Could you quote the passage given from "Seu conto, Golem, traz" up to and including "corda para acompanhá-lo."?

## Passage given
· · ·

O fator depressivo se deve ao fato que de tão verossímil o conto nos faz ver nossa própria senilidade e nela perceber a solidão e insegurança possível de nos acometer. Souza, falando da velhice na Literatura afirma que “A velhice do Outro se torna uma lembrança antecipada da própria velhice e o contato com a pessoa idosa abala as fantasias defensivas que são construídas como muralha contra a ideia de sua própria velhice.” E essa previsão do próprio envelhecer destrói as nossas defesas e abalam nossa crença “obsessiva na eterna juventude” nos afastando, ou pior, criando a rejeição e o “desejo inconsciente de fugir à inexorabilidade das leis da natureza” através do afastamento da vetustez alheia.
Seu conto, Golem, traz as nuances e melancolia do entardecer solitário de muitos humanos. O descarte do artista se iguala no ambiente doentio do estúdio de música. A artrite do músico e a porta rangendo. O produtor sampleando a arte do idoso. O idoso aceitando sem esperança. A solidão na única cadeira para que ele tocasse sem mais nenhuma corda para acompanhá-lo.
Seu conto, Golem, me fez lembrar do filme “Music And Lyrics”, Marc Lawrence. 2007. O uso do passado para alavancar a carreira de alguém pop é o mesmo elemento. Lá o que se deseja é a letra, aqui a música, entretanto, ainda assim, deprime. Ainda assim retira a esperança na humanidade.
A necessidade de ben Yosef mostra que a fala de Beauvoir faz sentido, já que “A extrema pobreza conduz à imprevidência: o presente comanda, o futuro lhe é sacrificado. Quando o clima é duro, as circunstâncias difíceis, os recursos insuficientes, a velhice dos homens assemelha-se muitas vezes à dos bichos.” E a aproximação do malfeitor por trás, tendo o músico o visualizado praticamente de relance, mostra que a humanidade do Ytzhak ben Yosef já se perdeu. Ele entra no conto sendo exaltado por sua virtuose e sai dele como uma caça abatida.
A velhice aqui é deprimente, decrépita mesmo. Diferente do que foi para algumas sociedades, algumas até tidas como silvícolas. Nelas, o envelhecimento era visto, vivido e concebido como fonte de experiências, fazendo com que o ser que alcançava uma idade mais elevada, tornasse protetor das tradições, que, como conselheiro, tinha o dever social de manter as histórias de origens, deuses. O idoso era o elo com as vivências ancestrais.
Com o advento do pensamento civilizatório e a criação de novas tradições para o enfraquecimento dos homens originários das terras que foram saqueadas e colonizadas (HOBSBAWM et RANGER, 1983), a velhice perdeu seu elemento de sacralidade (SECCO, 1994, p. 10-11) e a vetustez passou a ser um empecilho para o novo. Enfraquecer o idoso, transformando-o em um peso é, sobretudo, uma forma de manter o poder na mão do invasor.
Sim, comemos melhor para termos longevidade, mas como vivemos em uma sociedade em que o idoso passou a ser um peso, nos tornamos, assim, apenas um fardo social que uma vez despido de sua utilidade, torna-se o resto social, o dejeto que não pode ser lançado fora apenas por uma falsa preocupação. de imagem.

· · ·

## Dataset excerpt
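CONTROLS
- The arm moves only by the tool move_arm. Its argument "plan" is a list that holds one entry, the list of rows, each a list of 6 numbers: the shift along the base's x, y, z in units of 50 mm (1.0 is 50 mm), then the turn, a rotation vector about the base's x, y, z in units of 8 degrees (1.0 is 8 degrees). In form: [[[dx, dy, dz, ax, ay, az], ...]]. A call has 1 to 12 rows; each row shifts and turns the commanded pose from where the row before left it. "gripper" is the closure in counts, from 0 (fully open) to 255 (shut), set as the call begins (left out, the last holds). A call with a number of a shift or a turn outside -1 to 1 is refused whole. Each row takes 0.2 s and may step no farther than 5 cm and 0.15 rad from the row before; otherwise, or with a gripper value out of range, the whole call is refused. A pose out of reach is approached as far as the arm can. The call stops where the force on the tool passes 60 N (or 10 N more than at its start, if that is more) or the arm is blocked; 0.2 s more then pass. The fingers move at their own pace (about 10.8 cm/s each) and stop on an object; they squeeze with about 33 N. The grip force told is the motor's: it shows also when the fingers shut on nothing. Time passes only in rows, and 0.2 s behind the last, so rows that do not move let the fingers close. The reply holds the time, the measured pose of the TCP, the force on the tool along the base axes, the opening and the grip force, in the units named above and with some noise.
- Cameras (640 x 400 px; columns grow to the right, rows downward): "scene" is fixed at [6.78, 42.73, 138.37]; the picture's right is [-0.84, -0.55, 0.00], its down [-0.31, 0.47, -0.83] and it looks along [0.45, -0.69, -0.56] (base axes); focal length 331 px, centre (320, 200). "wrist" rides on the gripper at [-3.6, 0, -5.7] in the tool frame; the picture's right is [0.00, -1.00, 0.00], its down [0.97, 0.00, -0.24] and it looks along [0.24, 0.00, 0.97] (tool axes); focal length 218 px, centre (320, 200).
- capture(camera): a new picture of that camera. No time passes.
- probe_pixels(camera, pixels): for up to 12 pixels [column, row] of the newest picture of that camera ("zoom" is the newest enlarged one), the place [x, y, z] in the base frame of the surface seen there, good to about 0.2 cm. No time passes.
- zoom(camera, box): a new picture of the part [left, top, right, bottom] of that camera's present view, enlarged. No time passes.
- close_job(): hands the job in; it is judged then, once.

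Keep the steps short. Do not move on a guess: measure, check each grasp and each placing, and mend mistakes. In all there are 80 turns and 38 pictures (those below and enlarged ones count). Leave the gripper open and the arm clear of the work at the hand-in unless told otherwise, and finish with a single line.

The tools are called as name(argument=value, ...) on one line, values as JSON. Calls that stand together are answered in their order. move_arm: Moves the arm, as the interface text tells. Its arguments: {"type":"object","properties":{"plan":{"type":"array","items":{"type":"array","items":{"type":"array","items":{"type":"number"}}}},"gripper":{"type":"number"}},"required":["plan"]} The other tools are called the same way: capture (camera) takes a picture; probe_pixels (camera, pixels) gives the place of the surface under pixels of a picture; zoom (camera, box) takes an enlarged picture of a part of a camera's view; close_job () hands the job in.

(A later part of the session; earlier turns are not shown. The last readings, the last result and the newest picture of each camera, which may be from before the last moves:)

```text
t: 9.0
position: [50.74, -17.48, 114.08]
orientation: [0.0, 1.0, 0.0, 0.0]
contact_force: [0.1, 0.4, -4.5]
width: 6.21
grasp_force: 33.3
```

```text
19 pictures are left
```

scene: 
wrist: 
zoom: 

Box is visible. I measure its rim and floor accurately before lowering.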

· · ·

## Result below
Seu conto, Golem, traz as nuances e melancolia do entardecer solitário de muitos humanos. O descarte do artista se iguala no ambiente doentio do estúdio de música. A artrite do músico e a porta rangendo. O produtor sampleando a arte do idoso. O idoso aceitando sem esperança. A solidão na única cadeira para que ele tocasse sem mais nenhuma corda para acompanhá-lo.